OMG, 8 million followers and a label and I'm sure well into six figures in marketing plus front page of the carousel in iTunes and 23,000 downloads? What is going on? 

The three artists above are still in the wall, and failing to connect with their patrons. That's it. 

The title of this post is that a tweet is not a marketing strategy. Simply posting something on someones Twitter feed does not translate into money. The reason for this is the wall. Actively engaging people and participating in their lives gets people involved in yours. Having 8 million voyeurs is pointless. You are better off with 200,000 followers who really give a shit about what you are up to. You have to fire these folks up and as Cab Calloway said in The Blues Brothers:

Listen, you boys heard me talk about Jake and Elwood. Well now they used to live here just like you. And I used to sing to them just like with you. Tonight, Jake and Elwood are going out to sing and play to raise the money to help you children. Your lazy butts are in this too. So get up on that wagon. We're goin' up north to put the word to the streets.

I know it's a movie, but The Blues Brothers is a perfect metaphor for my point. You don't fill a concert hall to capacity by simply posting a tweet on your Twitter feed. You've got to work it. You have to curate your audience and engage them. They need to feel that they're part of your success and they should feel a shared responsibility and joy when you succeed. 

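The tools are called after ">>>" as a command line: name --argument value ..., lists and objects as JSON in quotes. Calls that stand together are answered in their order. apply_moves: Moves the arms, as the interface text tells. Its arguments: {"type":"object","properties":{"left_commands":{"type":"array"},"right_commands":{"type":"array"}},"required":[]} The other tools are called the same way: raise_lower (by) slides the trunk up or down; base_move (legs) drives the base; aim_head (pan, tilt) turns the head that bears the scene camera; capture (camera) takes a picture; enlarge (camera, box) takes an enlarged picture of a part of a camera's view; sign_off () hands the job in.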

We have left the bubble of old recording labels and have now entered into an age of artists and their patrons...and those patrons are your fans. And I'm sorry to break this to you, but your patrons will expect things from you. You may work in the arts, but the arts are service industry and it is up to you to find out what your patrons want and give it to them. Like many of us in this interconnected/disconnected world of technology, fans want to feel a connection to you. If you find this distasteful, you are in the wrong business.   

Your lazy butts are in this...will you get up on your wagon or get behind your walls?